Vectors - Problems - Meaningful vector expressions

  • In this lecture, we will discuss problems related to vectors
  • We will learn how to express vector quantities meaningfully
  • Understanding these concepts is crucial for solving vector problems effectively

Problem 1: Addition of vectors

Consider the following vectors:

  • Vector A with magnitude 4 and direction 30 degrees from x-axis
  • Vector B with magnitude 3 and direction 60 degrees from x-axis We need to find the resultant of these vectors using vector addition.

Solution to Problem 1

To find the resultant vector, we will add the x-components and y-components separately:

  • X-component of A: 4 cos 30
  • Y-component of A: 4 sin 30
  • X-component of B: 3 cos 60
  • Y-component of B: 3 sin 60 Now, we can add the x-components and y-components to get the resultant vector.

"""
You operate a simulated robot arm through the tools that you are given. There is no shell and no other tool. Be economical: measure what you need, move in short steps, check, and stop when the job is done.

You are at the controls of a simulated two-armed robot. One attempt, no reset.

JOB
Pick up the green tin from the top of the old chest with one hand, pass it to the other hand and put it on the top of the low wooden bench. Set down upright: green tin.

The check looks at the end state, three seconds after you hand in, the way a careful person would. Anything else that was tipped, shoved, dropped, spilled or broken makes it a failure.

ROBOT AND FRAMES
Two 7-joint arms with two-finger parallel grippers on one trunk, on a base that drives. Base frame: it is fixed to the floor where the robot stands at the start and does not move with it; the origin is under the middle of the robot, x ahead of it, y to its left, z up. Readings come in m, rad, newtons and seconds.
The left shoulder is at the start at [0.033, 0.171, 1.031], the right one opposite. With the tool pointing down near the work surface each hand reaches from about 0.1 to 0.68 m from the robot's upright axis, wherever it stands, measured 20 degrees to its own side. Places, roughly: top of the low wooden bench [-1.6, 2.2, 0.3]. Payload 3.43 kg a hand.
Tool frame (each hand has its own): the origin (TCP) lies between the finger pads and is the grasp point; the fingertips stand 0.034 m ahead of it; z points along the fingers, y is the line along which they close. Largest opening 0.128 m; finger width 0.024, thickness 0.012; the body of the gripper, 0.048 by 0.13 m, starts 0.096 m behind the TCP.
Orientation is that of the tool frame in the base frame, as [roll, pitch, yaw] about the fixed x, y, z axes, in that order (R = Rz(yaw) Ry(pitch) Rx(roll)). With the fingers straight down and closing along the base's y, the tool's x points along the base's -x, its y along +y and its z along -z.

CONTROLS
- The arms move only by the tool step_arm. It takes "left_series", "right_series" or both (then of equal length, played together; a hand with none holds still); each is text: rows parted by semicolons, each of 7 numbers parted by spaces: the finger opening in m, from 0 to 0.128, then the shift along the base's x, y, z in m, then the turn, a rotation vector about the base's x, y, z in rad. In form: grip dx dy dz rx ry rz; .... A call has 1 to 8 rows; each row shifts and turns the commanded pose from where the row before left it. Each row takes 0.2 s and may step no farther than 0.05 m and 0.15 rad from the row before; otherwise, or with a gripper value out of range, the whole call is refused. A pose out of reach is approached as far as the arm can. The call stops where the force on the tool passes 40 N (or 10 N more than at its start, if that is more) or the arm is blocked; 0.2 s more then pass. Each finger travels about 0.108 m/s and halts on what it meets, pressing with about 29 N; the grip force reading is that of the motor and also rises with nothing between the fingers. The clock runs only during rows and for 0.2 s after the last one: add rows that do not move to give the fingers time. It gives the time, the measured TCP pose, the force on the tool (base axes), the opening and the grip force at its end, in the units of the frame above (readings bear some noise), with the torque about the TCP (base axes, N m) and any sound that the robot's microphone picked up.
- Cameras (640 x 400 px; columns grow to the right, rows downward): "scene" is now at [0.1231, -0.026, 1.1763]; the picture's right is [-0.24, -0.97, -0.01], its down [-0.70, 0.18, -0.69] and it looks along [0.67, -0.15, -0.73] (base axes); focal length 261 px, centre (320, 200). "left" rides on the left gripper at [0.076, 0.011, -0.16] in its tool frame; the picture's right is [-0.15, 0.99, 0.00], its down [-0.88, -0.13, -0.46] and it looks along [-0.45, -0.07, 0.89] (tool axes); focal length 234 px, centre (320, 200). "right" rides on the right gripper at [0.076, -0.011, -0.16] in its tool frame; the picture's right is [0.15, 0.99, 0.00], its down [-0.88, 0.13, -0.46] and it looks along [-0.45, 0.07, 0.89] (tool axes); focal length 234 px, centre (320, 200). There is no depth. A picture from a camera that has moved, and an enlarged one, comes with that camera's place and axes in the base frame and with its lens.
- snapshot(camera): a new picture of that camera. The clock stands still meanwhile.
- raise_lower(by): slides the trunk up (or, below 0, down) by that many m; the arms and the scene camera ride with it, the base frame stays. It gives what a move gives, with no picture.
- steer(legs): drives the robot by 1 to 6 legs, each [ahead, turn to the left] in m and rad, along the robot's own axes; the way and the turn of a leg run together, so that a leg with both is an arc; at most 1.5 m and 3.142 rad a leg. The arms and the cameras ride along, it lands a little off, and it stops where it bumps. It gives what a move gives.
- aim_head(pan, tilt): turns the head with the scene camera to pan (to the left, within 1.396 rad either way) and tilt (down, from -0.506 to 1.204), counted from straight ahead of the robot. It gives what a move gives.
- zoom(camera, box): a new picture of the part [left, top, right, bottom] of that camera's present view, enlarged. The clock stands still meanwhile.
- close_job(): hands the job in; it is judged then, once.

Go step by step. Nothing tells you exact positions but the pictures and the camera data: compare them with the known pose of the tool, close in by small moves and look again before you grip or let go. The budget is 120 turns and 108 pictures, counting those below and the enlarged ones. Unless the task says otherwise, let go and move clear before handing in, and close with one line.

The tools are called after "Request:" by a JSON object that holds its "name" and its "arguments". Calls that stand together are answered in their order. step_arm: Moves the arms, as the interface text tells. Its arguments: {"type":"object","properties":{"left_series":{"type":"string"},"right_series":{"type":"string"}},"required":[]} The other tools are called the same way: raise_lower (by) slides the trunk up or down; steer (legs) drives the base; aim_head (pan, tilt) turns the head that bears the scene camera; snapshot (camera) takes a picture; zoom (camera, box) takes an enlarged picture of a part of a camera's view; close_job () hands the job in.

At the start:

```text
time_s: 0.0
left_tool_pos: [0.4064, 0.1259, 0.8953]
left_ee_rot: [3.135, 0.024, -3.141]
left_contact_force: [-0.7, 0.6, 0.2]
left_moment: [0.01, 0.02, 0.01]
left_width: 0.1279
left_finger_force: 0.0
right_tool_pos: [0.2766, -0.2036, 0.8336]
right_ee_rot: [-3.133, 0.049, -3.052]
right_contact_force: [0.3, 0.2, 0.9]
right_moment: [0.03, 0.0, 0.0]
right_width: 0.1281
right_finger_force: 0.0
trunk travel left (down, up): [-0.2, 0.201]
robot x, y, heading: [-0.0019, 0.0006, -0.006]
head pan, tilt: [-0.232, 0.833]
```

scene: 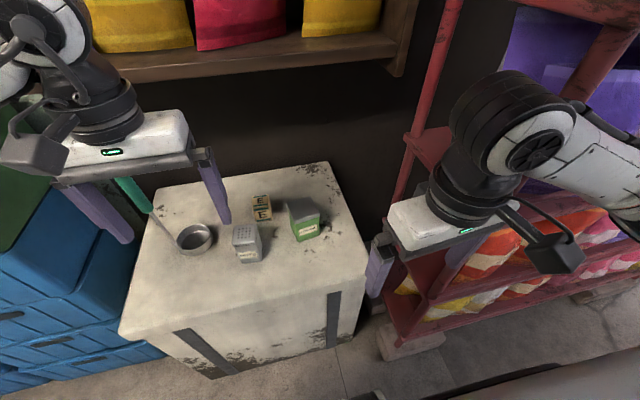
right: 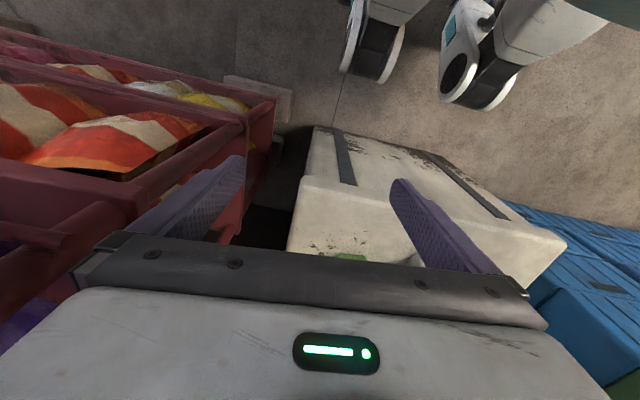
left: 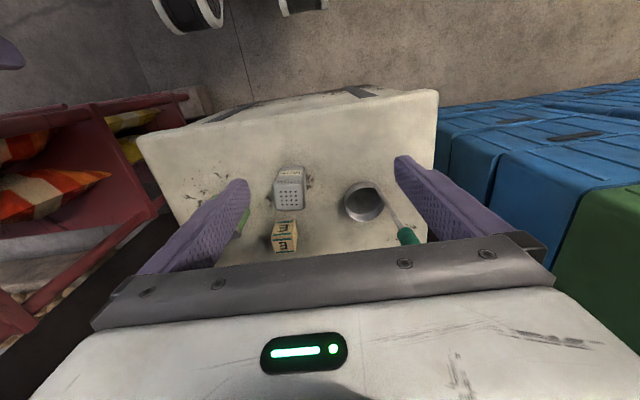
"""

Problem 2: Scalar multiplication

Consider the vector A with magnitude 3 and direction 45 degrees from x-axis. We need to find the vector obtained by multiplying A by a scalar value of 2.

Solution to Problem 2

To find the vector obtained by multiplying A by a scalar value of 2, we simply multiply the magnitude of vector A by 2, while keeping the direction the same. Magnitude of new vector = 3 * 2 = 6 Direction of new vector = 45 degrees Thus, the resultant vector is 6 at an angle of 45 degrees from x-axis.

Problem 3: Dot product of vectors

Consider two vectors A and B.

  • Vector A has a magnitude of 5 and is directed 30 degrees to the x-axis.
  • Vector B has a magnitude of 4 and is directed 60 degrees to the x-axis. We need to find the dot product of these two vectors.

Solution to Problem 3

To find the dot product of two vectors, we multiply the magnitudes of the vectors and the cosine of the angle between them. Dot product = |A| * |B| * cos(theta) = 5 * 4 * cos(30 - 60) Simplifying further, we get: Dot product = 20 * cos(-30) Dot product = 20 * (sqrt(3)/2) Dot product = 10 * sqrt(3) Thus, the dot product of vectors A and B is 10 * sqrt(3).

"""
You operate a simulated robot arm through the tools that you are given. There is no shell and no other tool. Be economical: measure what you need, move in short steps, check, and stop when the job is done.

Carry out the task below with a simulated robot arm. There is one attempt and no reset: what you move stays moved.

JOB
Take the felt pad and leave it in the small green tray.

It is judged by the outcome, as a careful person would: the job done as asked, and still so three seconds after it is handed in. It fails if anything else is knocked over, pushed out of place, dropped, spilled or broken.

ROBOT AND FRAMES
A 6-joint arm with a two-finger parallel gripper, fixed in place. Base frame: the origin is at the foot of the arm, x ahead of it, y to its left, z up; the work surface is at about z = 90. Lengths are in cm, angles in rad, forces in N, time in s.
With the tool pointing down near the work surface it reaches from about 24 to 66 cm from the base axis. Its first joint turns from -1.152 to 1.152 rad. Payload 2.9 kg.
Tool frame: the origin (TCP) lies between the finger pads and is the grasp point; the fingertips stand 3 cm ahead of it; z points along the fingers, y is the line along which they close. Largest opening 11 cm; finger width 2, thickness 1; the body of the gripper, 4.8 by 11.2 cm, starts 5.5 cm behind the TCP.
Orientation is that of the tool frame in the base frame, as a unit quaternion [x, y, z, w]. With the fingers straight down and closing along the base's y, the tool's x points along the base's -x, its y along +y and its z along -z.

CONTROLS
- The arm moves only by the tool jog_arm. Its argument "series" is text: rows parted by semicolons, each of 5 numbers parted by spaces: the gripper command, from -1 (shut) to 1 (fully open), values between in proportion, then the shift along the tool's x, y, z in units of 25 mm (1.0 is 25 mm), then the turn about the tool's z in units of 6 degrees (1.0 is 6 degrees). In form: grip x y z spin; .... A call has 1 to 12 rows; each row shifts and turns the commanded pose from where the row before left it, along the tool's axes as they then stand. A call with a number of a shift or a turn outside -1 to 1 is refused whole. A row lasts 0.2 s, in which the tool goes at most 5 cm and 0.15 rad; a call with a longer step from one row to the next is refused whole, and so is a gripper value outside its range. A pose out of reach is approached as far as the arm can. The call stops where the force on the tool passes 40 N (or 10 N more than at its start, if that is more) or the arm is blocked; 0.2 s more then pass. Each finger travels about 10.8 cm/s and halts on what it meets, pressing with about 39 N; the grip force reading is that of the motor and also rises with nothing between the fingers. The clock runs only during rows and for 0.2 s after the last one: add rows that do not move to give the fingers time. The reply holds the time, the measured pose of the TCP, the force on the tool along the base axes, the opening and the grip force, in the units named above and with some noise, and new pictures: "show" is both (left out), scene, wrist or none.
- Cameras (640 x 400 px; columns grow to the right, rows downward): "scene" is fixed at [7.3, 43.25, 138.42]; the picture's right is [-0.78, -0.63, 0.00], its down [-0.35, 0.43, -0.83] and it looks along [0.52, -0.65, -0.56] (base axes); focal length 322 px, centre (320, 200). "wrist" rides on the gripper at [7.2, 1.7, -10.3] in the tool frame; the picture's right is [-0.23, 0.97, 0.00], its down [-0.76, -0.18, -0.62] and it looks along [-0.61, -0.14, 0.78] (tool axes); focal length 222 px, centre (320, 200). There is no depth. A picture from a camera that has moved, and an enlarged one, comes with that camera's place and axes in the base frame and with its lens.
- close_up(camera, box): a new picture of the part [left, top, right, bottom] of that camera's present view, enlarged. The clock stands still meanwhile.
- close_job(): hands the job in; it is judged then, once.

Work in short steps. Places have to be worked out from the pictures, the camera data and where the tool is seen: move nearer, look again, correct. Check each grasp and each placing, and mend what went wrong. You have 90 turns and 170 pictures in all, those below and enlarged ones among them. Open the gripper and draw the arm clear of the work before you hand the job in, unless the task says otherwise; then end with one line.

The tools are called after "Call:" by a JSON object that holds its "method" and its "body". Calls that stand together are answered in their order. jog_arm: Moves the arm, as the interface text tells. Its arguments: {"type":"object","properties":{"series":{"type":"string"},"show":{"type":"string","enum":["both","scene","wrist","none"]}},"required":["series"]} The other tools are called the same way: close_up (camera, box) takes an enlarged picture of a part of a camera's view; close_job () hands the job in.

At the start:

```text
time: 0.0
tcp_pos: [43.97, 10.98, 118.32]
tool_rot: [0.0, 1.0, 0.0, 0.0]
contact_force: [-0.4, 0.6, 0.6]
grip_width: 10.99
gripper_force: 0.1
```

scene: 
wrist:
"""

Problem 4: Projection of vectors

Consider two vectors A and B.

  • Vector A has a magnitude of 3 and is directed 30 degrees to the x-axis.
  • Vector B has a magnitude of 4 and is directed 45 degrees to the x-axis. We need to find the projection of vector A on vector B.

Solution to Problem 4

To find the projection of vector A on vector B, we need to use the formula: Projection of A on B = |A| * cos(theta) Substituting the given values, we get: Projection of A on B = 3 * cos(30 - 45) Projection of A on B = 3 * cos(-15) Projection of A on B = 3 * (sqrt(6) + sqrt(2))/4 Thus, the projection of vector A on vector B is (3 * (sqrt(6) + sqrt(2))/4).

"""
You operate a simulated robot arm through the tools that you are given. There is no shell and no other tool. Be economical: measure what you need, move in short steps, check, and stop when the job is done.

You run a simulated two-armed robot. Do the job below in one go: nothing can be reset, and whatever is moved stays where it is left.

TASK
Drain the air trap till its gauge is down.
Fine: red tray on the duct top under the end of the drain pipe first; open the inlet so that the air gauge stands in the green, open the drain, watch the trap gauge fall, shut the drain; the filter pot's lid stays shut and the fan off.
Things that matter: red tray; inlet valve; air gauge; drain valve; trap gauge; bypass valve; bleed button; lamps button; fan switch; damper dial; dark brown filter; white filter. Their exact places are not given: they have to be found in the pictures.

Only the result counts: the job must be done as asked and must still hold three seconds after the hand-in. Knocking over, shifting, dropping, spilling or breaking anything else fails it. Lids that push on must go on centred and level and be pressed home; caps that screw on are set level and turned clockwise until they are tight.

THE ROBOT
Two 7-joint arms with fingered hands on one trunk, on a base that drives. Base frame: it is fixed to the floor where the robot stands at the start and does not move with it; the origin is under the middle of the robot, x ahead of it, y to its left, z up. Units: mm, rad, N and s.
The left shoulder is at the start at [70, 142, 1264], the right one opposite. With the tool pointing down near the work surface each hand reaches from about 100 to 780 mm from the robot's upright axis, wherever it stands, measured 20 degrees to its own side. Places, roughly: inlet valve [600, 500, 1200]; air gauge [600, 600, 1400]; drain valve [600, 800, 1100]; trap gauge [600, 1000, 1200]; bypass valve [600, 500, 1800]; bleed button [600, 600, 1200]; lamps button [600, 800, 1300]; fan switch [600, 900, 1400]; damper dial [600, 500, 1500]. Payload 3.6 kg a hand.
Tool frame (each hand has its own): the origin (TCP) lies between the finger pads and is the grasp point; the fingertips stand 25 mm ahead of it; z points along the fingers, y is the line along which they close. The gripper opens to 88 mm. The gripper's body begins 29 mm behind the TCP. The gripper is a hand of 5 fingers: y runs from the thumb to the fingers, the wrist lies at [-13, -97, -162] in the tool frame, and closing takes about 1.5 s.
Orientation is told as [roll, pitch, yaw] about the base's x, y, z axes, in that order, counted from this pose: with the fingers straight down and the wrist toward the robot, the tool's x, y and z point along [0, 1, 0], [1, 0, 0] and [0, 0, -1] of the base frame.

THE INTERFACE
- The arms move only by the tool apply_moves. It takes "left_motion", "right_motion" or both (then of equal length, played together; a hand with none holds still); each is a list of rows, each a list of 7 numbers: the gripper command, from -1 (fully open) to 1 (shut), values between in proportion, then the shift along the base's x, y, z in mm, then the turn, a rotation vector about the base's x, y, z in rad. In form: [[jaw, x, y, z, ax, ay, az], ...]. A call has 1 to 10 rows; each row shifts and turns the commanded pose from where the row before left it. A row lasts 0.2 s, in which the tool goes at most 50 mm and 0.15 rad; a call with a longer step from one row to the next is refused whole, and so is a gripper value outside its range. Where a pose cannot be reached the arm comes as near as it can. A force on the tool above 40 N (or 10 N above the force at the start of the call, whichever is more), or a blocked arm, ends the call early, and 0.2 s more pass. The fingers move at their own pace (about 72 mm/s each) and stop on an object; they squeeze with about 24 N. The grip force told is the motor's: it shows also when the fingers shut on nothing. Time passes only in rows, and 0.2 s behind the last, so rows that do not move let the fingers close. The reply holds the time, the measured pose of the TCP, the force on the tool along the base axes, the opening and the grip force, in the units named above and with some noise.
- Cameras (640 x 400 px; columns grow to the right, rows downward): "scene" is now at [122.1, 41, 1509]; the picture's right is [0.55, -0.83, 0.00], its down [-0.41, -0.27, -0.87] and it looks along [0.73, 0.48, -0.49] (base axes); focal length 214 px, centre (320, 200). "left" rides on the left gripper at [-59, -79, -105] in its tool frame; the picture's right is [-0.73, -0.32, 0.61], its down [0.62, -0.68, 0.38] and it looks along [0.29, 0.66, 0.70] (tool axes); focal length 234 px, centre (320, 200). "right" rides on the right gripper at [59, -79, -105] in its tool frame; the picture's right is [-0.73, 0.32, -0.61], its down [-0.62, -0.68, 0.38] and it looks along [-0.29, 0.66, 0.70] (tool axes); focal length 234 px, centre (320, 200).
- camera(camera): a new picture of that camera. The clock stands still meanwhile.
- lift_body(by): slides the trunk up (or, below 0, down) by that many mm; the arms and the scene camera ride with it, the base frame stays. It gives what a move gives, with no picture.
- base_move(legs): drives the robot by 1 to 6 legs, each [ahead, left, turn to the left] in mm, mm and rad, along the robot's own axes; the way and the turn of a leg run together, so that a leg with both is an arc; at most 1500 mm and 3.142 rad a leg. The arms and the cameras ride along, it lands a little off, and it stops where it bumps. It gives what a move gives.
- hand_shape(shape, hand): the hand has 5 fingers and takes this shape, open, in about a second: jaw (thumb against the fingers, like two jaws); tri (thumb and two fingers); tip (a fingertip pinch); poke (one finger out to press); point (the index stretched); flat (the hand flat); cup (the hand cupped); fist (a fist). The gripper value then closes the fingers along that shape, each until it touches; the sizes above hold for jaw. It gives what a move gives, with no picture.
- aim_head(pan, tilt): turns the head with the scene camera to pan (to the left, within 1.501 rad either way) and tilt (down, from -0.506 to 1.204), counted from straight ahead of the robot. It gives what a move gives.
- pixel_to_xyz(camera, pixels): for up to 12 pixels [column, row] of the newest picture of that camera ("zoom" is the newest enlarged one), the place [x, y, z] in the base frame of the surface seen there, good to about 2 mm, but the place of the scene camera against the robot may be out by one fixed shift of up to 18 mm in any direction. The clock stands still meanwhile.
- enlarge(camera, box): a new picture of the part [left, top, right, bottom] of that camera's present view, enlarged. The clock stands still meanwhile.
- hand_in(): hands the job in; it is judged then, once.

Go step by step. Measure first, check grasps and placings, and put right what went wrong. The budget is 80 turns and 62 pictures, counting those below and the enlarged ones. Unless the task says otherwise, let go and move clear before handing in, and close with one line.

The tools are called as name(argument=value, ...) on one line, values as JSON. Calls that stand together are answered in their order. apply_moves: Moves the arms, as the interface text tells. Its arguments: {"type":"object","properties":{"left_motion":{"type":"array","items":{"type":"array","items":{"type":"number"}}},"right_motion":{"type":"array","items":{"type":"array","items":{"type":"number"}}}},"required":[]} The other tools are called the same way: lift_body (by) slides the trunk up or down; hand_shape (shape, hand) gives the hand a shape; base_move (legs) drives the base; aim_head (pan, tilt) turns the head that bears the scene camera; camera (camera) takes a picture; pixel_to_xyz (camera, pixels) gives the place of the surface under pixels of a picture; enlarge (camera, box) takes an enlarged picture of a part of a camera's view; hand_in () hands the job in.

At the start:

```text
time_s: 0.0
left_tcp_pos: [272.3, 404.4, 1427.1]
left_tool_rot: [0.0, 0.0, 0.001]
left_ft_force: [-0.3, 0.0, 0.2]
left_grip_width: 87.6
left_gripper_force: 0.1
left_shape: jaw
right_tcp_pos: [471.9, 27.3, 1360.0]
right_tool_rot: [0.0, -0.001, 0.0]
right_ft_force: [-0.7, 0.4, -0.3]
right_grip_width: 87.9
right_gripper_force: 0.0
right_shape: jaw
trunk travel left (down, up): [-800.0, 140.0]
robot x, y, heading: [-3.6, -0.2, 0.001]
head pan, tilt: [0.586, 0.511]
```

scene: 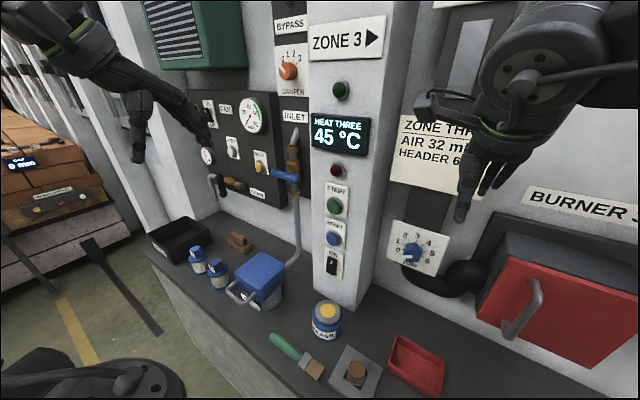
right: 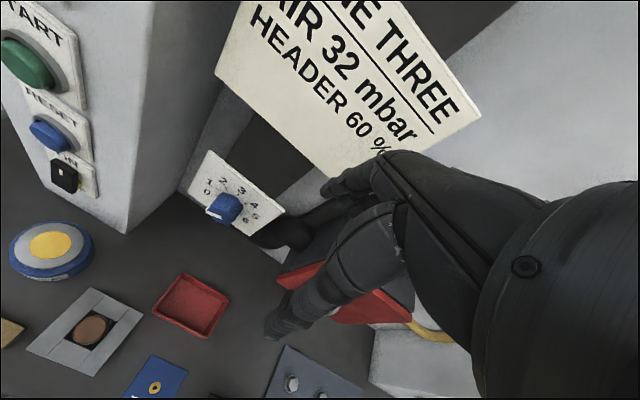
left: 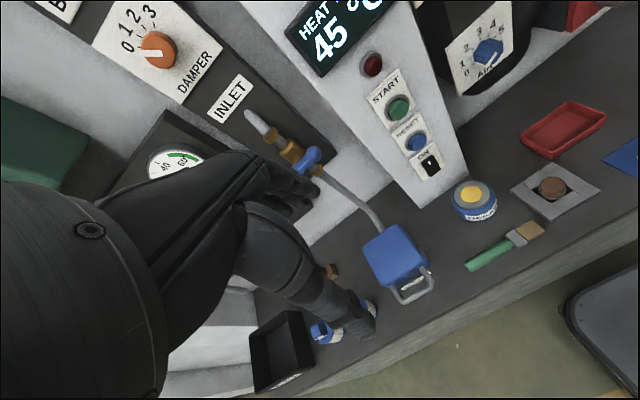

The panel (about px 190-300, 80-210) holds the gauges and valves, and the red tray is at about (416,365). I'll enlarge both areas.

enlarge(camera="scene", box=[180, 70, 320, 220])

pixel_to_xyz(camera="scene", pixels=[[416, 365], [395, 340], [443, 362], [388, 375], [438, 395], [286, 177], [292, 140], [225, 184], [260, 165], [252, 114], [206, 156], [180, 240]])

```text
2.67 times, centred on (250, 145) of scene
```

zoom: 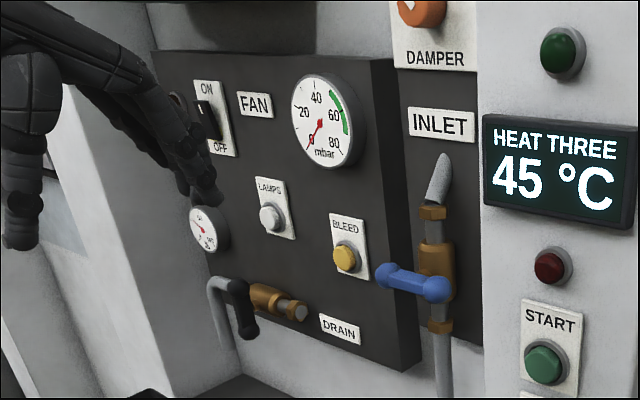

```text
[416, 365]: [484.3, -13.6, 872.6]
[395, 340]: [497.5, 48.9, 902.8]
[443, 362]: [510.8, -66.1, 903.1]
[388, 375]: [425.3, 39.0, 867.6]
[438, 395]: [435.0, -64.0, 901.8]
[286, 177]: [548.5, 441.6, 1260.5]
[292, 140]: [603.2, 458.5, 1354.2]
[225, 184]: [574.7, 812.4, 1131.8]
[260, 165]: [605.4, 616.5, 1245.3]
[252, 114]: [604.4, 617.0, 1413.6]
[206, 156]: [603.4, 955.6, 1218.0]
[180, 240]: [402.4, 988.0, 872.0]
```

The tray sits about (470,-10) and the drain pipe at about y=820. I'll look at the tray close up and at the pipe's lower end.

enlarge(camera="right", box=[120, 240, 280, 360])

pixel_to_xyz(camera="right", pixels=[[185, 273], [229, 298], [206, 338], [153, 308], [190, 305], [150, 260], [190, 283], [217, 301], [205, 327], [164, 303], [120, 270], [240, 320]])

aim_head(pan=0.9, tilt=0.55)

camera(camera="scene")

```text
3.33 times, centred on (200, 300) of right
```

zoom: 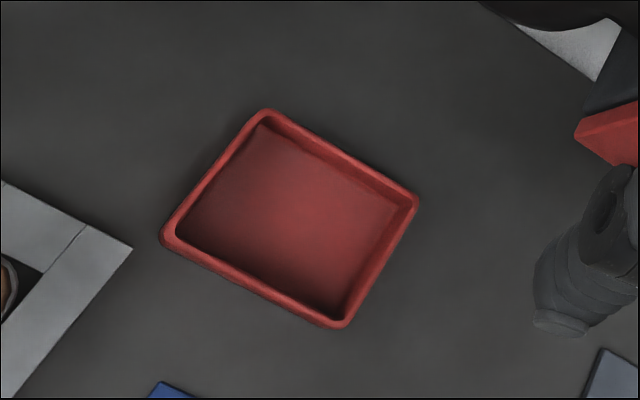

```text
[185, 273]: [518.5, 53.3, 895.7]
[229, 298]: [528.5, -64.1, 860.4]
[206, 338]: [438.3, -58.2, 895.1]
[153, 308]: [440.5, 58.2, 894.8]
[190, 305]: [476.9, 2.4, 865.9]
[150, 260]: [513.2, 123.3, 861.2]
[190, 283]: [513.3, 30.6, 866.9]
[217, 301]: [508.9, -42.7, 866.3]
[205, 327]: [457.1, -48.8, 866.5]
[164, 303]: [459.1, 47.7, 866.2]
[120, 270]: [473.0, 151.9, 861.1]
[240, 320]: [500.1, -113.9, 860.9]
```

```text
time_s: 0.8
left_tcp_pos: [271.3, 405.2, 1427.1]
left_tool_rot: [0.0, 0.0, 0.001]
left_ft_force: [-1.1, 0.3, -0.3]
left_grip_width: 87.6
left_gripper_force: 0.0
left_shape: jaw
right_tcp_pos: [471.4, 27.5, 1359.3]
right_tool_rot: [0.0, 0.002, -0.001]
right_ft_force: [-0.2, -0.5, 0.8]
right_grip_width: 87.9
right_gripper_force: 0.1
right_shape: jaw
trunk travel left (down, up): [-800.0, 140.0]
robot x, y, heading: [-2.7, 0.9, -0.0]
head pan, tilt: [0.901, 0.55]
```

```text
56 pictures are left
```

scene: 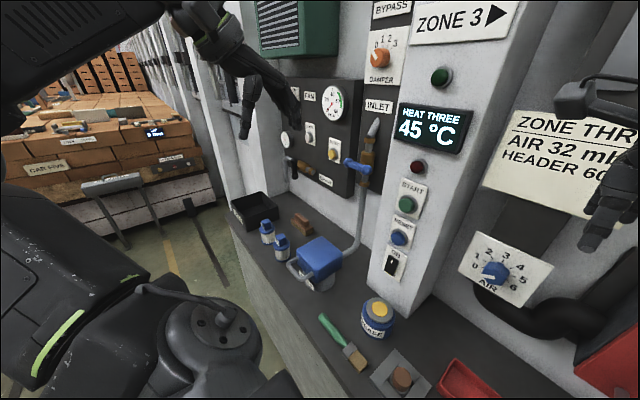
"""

Problem 5: Cross product of vectors

Consider two vectors A and B.

  • Vector A has a magnitude of 2 and is directed 45 degrees to the x-axis.
  • Vector B has a magnitude of 3 and is directed 60 degrees to the x-axis. We need to find the cross product of these two vectors.
  • The cross product of two vectors results in a vector perpendicular to both vectors.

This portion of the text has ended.